• [GIVEN REQUEST A] Only one stretch of the data below should be repeated: the lines from the line containing "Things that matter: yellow" through the line containing "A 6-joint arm", inclusive, exactly as they are.

• [TEXT SECTION]

EHL is an unloved equity, down nearly 60% in the LTM period. It has (i) weak operating results, (ii) a halted dividend, (iii) a small market capitalization, and (iv) high leverage (75% of TEV). EHL will not pay a dividend in FY14 (unlike FY13 where they not only paid a $37mm dividend, but also repurchased $24mm of shares).
However, EHL is attractive. Firstly, the equity is trading at liquidation value (valuing assets at ~60% and liabilities at ~100%). Secondly, EHL has enough liquidity to survive a prolonged mining downtown; even with EBITDA down 60%, the Company is FCF positive, and can deleverage further by monetizing underutilized assets. Simply put, EHL can materially reduce capital expenditures in down cycles (which is why TEV/EBIT increases in 2014, while the FCF valuation improves).
EHL represents an attractive option on either, (i) mining service recovery, (ii) higher liquidation value than we assumed, and (iii) any M&A take-out. Indeed, private equity tried as recently as April 2013 to acquire the Company for ~$0.76/share, which represents 200% upside and ~1x P/B. A normalized FCF valuation would see a valuation of ~$1/share, representing 300% upside. Peak valuations have been as high as $2/share.

• [GIVEN REQUEST B] Continue the text section from where it stops.

• [SUPPLIED DATA]
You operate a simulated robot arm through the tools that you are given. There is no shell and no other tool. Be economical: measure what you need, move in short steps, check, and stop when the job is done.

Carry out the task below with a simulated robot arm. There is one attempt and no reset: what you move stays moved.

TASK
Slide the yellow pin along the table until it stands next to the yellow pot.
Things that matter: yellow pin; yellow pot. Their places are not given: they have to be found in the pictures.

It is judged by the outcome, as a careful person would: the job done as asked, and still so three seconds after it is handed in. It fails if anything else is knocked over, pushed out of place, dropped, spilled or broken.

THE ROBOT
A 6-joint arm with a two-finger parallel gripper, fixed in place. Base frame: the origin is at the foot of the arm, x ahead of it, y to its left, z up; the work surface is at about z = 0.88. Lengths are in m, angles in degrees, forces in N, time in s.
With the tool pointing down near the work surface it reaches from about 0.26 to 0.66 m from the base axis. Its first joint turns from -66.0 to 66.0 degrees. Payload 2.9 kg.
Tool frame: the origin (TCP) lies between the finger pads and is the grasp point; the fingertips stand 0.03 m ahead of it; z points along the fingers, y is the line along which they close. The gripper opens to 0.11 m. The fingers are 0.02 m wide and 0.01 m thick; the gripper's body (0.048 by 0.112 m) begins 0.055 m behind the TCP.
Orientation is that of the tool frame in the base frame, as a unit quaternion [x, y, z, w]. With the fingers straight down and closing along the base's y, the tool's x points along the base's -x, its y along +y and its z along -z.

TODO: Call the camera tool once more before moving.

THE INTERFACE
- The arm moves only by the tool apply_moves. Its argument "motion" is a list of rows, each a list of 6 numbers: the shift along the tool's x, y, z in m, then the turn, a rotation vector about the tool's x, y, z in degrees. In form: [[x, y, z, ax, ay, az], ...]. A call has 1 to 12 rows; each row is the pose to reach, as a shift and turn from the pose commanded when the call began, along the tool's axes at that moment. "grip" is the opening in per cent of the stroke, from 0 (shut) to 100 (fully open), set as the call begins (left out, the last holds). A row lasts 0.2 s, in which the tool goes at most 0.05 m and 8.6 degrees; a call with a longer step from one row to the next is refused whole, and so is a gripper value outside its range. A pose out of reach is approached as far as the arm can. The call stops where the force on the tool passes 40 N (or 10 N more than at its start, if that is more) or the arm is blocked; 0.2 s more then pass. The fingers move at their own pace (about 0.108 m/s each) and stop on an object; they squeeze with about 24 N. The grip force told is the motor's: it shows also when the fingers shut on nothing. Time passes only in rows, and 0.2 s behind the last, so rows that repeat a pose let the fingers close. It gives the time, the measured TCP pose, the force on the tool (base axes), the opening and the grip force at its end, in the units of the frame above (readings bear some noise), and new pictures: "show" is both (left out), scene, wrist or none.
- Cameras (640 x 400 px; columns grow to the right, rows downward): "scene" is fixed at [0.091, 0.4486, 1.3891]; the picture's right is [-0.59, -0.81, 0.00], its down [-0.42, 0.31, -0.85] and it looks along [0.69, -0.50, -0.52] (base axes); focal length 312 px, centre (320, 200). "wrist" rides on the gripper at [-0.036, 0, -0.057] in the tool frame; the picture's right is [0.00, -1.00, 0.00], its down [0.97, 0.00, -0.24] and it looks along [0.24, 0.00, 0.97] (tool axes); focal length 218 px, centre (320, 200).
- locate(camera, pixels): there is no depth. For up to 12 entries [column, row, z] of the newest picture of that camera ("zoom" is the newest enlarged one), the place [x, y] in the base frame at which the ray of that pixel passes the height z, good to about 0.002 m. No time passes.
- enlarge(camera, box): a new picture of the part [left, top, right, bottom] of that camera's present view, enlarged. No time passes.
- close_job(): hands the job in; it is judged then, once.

• [RESULT A]
Things that matter: yellow pin; yellow pot. Their places are not given: they have to be found in the pictures.

It is judged by the outcome, as a careful person would: the job done as asked, and still so three seconds after it is handed in. It fails if anything else is knocked over, pushed out of place, dropped, spilled or broken.

THE ROBOT
A 6-joint arm with a two-finger parallel gripper, fixed in place. Base frame: the origin is at the foot of the arm, x ahead of it, y to its left, z up; the work surface is at about z = 0.88. Lengths are in m, angles in degrees, forces in N, time in s.

• [RESULT B]
Thus, buying EHL is buying a cheap option on the mining cycle, supported by investing at liquidation value. If you buy EHL at ~$0.25, you may not lose a lot of money (trading around liquidation value), but could earn 3x MOIC in the next 12 months (a revised private equity bid) and potentially 4x over a cycle (normalized FCF valuation). Near-term results will be weak as the mining slowdown persists in FY2014, but this is not new news. If conditions worsen or do not improve into FY2015, the stock may be further pressured and may just get very, very cheap.
The 3.5x leverage covenant, assuming $377mm of debt, implies a FY14 EBITDA threshold of ~$110mm. This threshold contrasts with management guidance for $90-$105mm EBITDA. Assuming $90mm EBITDA, EHL would need to deleverage a further $62mm subsequent to November 2013 to achieve a 3.5x ratio.
This $62mm of requisite deleveraging seems reasonable, as (i) EHL can sell assets from an $800MM+ fleet that is only 43% utilized and (ii) EHL will soon benefit from $20-40MM of W/C reversals (A/R, A/P and collection of $20MM tax receivable). Between Jun-Nov 2013, EHL reportedly sold $24MM of assets. As later explained, there is significant asset coverage through the debt, and thus banks (or a new vulture lender) should be comfortable amending/extending debt maturities (especially at higher interest rates).
Further, EHL should remain modestly FCF positive in FY14 (~$20mm, ex W/C). The depressed operating environment hurts EBITDA, but also reduces capex spending and cash taxes. As explained later, EBITDA would probably need to decline below ~$35MM to drive negative FCF (vs. 2014E $90mm and 2009-12 Average $240MM).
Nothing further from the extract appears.